# [TASK DIRECTIONS]
Reproduce all of the data exactly.

# [DATA SEGMENT]
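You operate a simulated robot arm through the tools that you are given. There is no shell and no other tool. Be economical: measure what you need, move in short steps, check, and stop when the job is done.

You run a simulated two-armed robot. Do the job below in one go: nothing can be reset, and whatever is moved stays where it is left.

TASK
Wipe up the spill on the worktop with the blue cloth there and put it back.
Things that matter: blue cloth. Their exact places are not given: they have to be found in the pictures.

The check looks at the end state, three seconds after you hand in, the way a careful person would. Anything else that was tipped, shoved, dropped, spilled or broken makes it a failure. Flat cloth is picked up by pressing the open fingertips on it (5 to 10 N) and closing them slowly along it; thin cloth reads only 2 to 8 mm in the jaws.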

# [IN RESPONSE]
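You operate a simulated robot arm through the tools that you are given. There is no shell and no other tool. Be economical: measure what you need, move in short steps, check, and stop when the job is done.

You run a simulated two-armed robot. Do the job below in one go: nothing can be reset, and whatever is moved stays where it is left.

TASK
Wipe up the spill on the worktop with the blue cloth there and put it back.
Things that matter: blue cloth. Their exact places are not given: they have to be found in the pictures.

The check looks at the end state, three seconds after you hand in, the way a careful person would. Anything else that was tipped, shoved, dropped, spilled or broken makes it a failure. Flat cloth is picked up by pressing the open fingertips on it (5 to 10 N) and closing them slowly along it; thin cloth reads only 2 to 8 mm in the jaws.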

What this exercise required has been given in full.